Taiwan Solidarity Union (TSU) Legislator Hsu Chung-hsin (許忠信) on Sunday accused the National Palace Museum (NPM) of putting the country’s national treasures at great risk by entrusting a Chinese corporation with the manufacturing of replicas of historically significant coins.
Hsu said Shanghai-based Yuanquan Coin Co is among a list of 21 companies commissioned by the museum this year to manufacture reproductions of its collections of paintings, porcelain, and cultural artifacts made of glass, jade and precious metals.
After winning the contract, Hsu said Yuanquan posted an announcement on its official Web site that read: “On Nov. 9, 2012, the Royal Palace International Culture Co [Yuanquan’s parent company] was entrusted by Taipei’s National Palace Museum to duplicate its artifacts, becoming one of the few companies in the precious metal arts industry to be granted such authorization.”
“The announcement went on to say that all of the more than 240,000 items housed in Taipei’s museum were carefully selected from the collections of Beijing’s Palace Museum to prevent them from being damaged during the War of Liberation [the Chinese civil war],” Hsu said.
After losing the civil war in 1949, the then-Chinese Nationalist Party (KMT) government took most of the best artifacts from Beijing — totaling about 650,000 pieces — and took them to Taipei.
Hsu said Yuanquan was founded in 1995 under the umbrella of Royal Palace, a conglomerate that enjoys cozy ties with several Chinese financial services companies and is in charge of manufacturing commemorative coins for China’s central bank, the People’s Bank of China.
“Given Royal Palace’s business background, the museum’s move to delegate reproduction works of our national treasures to Yuanquan is like ‘throwing a sheep directly into a tiger’s mouth,’ as there is a good chance that the Chinese company might secretly swap the coins with undetectable counterfeits,” Hsu said.
The laws stipulate that the copyrights of the museum’s cultural artifacts belong to the country and that duplicating the items without authorization is prohibited, Hsu said, urging the museum to terminate its contracts with Yuanquan immediately to ensure the safety of the national heirlooms.
Separately on Sunday, Democratic Progressive Party (DPP) legislators Lin Chia-lung (林佳龍), Cheng Li-chun (鄭麗君) and Chen Ting-fei (陳亭妃) threatened to boycott the legislature’s Education and Culture Committee’s review of the museum’s budget proposal for the next fiscal year, which began yesterday, unless the museum stops entrusting its Staff Consumer Cooperative with the management of its store and restaurant services.
The cooperative has been at the center of a longstanding controversy involving the museum, which has been accused of feathering its own nest by manipulating open tenders for the operation and management of the services in order to let the cooperative win.
As a result, the cooperative has been put in charge of the services since July 2001 and its members received part of the profits that were generated not directly because of them until 2008 in violation of the Cooperatives Act (合作社法), according to a correction order the Control Yuan issued to the museum in February.
The legislature’s Budget Center also criticized the museum in an evaluation report of its budget proposal for next year, in which it accused the museum of turning a deaf ear to the committee’s repeated calls for it to refrain from pocketing profits from sales of products related to its collections ─ which have to be returned to the nation’s Treasury as required by the law ─ by means of entrusting the cooperative with the services.
Lin said in an attempt to assuage critics, the museum held an open tender for management of the services in 2011, which was won by a private company, but it later voided the bidding results citing the necessity to make changes to the tender requirements.
The museum caused further controversy this August, when the cooperative once again won the tender for the restaurant service.
“From what I have heard, the museum called a meeting in late July to evaluate participants in the tender.
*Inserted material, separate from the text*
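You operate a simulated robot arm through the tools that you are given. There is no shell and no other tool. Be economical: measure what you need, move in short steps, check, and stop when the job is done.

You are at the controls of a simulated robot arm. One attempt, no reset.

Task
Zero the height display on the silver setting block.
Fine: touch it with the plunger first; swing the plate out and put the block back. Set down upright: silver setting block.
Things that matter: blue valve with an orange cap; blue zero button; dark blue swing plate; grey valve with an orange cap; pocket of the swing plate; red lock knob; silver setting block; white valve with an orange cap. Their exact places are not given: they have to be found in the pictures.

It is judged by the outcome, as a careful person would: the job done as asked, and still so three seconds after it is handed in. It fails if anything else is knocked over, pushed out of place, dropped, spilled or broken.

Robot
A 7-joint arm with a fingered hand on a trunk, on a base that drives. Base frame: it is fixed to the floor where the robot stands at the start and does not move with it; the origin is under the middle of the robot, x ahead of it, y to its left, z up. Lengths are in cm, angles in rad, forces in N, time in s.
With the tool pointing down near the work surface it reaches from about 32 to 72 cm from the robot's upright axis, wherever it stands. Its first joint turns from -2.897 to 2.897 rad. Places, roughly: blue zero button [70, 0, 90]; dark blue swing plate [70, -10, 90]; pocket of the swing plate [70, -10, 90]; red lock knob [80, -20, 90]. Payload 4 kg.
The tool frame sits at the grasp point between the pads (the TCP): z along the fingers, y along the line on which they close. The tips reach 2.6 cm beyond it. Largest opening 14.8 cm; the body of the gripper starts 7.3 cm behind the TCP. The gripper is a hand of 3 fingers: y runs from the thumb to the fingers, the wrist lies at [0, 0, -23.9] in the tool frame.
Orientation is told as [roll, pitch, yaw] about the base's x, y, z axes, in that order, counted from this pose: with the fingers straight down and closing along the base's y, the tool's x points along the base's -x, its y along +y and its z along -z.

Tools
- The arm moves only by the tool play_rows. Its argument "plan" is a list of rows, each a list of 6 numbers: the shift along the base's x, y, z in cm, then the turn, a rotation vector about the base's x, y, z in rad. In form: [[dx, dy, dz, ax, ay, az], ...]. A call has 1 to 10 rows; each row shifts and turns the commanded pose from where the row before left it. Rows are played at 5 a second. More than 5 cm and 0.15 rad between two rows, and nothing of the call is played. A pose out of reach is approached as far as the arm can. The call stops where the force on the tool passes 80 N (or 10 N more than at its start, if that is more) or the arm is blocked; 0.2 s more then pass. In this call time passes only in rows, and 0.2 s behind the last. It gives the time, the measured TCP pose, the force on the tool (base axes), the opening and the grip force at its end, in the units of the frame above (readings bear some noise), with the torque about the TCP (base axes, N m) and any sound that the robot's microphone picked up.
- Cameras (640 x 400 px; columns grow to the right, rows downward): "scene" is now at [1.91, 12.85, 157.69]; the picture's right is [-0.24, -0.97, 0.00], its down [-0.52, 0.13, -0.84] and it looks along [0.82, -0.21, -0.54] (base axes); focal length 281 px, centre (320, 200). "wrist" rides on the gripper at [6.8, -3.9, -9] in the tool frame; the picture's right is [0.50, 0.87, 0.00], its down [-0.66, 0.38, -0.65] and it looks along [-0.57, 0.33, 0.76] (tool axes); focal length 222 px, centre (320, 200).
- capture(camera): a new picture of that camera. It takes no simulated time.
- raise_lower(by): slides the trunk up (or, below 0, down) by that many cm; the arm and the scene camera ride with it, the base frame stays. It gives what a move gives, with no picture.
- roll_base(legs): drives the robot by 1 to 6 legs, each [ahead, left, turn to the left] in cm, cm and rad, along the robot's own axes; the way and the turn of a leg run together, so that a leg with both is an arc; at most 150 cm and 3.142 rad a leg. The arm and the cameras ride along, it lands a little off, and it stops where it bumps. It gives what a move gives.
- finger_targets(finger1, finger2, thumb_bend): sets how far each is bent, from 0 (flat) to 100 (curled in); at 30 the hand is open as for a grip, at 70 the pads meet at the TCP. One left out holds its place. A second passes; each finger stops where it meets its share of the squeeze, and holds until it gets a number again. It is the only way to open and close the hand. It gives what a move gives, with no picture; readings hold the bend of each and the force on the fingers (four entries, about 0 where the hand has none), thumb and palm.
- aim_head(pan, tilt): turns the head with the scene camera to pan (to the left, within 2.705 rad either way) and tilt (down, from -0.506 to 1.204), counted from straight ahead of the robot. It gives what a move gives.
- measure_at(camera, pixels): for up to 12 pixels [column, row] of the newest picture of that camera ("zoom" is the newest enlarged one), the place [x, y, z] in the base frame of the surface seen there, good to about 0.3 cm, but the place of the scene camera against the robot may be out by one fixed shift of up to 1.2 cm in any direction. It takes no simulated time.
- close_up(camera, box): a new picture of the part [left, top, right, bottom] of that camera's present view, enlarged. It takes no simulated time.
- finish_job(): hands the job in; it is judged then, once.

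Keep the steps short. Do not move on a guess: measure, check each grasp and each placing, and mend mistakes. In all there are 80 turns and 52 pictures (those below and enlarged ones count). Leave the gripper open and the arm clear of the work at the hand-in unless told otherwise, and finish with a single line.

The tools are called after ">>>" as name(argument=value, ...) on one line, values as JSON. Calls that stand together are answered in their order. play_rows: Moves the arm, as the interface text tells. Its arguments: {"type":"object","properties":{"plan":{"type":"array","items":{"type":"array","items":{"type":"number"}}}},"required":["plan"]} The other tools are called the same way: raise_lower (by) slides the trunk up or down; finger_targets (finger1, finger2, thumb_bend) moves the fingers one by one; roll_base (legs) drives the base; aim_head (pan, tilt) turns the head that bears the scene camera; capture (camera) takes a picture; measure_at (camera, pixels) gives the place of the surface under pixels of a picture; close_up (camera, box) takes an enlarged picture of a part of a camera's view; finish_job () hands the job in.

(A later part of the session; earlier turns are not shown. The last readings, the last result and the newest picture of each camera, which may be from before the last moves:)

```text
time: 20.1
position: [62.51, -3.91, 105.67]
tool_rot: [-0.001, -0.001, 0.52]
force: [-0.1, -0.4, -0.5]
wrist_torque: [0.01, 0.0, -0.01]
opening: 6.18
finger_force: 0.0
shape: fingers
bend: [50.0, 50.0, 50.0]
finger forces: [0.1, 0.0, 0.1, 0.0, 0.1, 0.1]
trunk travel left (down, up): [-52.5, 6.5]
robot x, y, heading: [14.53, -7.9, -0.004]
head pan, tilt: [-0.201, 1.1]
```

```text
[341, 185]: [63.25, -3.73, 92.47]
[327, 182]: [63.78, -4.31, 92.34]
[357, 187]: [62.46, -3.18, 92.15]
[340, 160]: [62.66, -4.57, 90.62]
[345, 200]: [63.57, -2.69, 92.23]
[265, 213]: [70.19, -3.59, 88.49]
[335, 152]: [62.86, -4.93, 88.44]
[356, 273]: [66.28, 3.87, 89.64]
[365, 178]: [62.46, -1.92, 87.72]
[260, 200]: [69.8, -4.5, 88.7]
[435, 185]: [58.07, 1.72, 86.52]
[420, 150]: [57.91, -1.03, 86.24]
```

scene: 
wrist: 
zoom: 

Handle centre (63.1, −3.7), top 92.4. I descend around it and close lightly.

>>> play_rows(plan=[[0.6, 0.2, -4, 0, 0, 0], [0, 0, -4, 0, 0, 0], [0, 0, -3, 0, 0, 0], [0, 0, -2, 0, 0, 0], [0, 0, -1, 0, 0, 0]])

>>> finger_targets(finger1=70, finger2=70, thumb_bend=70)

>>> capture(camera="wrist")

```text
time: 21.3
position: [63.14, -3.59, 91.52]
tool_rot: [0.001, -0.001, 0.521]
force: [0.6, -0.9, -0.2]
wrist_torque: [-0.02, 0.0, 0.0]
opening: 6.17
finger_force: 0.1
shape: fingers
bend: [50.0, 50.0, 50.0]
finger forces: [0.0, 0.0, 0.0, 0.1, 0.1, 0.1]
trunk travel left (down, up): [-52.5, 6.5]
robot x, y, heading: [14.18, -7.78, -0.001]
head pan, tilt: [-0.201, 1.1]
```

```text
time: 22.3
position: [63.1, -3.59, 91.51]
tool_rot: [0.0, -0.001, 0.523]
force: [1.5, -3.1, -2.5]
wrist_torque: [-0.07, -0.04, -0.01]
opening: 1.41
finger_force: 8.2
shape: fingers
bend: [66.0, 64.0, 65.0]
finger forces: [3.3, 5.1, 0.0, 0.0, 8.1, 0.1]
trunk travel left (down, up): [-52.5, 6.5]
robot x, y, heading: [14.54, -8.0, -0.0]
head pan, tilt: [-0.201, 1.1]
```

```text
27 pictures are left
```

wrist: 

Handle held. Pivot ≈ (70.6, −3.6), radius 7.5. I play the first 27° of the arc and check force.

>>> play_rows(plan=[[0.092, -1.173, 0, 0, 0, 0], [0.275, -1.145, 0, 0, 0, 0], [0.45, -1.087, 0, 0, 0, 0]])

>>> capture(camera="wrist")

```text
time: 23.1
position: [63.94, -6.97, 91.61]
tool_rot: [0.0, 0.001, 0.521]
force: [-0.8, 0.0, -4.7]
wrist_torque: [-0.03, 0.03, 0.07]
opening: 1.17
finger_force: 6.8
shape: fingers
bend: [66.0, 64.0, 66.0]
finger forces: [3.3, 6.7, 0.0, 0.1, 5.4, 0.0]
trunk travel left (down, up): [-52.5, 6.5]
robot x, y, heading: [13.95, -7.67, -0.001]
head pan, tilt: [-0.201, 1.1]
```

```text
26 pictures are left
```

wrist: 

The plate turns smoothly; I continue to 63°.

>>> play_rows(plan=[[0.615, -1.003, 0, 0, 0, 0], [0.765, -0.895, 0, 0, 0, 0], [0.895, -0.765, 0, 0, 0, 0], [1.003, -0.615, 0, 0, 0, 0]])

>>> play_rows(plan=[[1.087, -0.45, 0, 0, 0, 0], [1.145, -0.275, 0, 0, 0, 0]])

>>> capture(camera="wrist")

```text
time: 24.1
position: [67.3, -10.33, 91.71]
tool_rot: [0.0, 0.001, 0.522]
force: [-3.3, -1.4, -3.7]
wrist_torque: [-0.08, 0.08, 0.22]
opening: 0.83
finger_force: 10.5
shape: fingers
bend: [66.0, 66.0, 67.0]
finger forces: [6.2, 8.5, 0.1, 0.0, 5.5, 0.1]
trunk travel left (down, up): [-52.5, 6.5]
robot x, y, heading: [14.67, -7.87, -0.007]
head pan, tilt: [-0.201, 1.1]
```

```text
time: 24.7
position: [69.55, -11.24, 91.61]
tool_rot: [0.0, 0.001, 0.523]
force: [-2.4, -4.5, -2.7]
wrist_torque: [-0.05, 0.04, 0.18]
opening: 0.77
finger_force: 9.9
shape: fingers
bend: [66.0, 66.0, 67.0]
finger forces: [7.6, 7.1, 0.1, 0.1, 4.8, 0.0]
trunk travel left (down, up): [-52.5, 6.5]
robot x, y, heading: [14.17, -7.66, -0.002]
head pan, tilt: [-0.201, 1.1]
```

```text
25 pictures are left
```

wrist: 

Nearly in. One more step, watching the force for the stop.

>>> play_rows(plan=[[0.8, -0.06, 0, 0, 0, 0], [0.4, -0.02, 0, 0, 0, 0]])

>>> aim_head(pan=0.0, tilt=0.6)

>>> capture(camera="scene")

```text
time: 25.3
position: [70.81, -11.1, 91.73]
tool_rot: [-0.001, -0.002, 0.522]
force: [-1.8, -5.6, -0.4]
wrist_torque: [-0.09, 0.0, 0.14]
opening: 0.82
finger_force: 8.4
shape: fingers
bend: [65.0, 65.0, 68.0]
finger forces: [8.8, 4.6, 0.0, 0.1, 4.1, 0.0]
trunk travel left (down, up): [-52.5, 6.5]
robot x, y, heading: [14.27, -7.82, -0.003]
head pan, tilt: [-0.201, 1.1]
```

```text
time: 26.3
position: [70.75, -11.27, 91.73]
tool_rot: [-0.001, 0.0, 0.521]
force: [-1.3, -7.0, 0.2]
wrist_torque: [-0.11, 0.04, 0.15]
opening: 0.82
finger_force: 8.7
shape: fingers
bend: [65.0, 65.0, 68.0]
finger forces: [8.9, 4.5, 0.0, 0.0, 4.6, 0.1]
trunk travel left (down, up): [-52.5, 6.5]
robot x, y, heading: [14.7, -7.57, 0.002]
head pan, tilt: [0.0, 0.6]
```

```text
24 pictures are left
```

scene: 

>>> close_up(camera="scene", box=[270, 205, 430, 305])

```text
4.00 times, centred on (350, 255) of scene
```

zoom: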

The meeting was originally scheduled for 9:30am, but was delayed because the panel of judges decided to hold a closed-door discussion for 30 minutes just before the meeting was about to start,” Lin said.
Lin said the museum also raised the thresholds for the tender, such as by setting a relatively high pre-tax net profit goal for the bid winner, in an apparent attempt to deter other aspirant bidders.
“The museum should immediately halt its controversial practices and investigators should also launch a probe into the museum’s interactions with the cooperative to see if any wrongdoing is involved,” Lin said.